Recorded information:

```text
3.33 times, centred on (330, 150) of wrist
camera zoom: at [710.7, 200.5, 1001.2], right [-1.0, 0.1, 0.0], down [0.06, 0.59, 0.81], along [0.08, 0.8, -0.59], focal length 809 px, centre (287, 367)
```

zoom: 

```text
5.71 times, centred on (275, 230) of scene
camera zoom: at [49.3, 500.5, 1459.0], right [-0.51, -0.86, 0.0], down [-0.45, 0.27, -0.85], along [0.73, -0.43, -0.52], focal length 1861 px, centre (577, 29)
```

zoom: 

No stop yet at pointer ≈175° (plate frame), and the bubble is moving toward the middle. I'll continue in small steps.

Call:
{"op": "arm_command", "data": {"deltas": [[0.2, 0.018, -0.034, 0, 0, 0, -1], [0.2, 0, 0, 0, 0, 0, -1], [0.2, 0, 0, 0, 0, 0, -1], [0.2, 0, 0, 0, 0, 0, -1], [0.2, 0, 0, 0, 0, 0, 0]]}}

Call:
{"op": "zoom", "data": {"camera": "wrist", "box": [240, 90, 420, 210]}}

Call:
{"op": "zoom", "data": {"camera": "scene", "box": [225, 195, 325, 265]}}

Task details:
Extract the listing in its entirety and repeat it exactly. Write them as strings in a JSON array, leaving out blank lines.

Final answer:
[
  "```text",
  "3.33 times, centred on (330, 150) of wrist",
  "camera zoom: at [710.7, 200.5, 1001.2], right [-1.0, 0.1, 0.0], down [0.06, 0.59, 0.81], along [0.08, 0.8, -0.59], focal length 809 px, centre (287, 367)",
  "```",
  "zoom: ",
  "```text",
  "5.71 times, centred on (275, 230) of scene",
  "camera zoom: at [49.3, 500.5, 1459.0], right [-0.51, -0.86, 0.0], down [-0.45, 0.27, -0.85], along [0.73, -0.43, -0.52], focal length 1861 px, centre (577, 29)",
  "```",
  "zoom: ",
  "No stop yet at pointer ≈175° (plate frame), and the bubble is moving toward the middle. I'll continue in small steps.",
  "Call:",
  "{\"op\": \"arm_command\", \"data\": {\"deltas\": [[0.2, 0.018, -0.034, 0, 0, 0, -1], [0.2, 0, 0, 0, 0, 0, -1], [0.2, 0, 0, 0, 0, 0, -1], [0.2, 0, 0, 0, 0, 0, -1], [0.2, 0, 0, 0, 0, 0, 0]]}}",
  "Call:",
  "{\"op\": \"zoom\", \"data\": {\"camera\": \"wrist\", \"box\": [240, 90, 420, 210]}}",
  "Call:",
  "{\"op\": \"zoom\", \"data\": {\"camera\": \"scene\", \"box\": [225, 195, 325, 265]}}"
]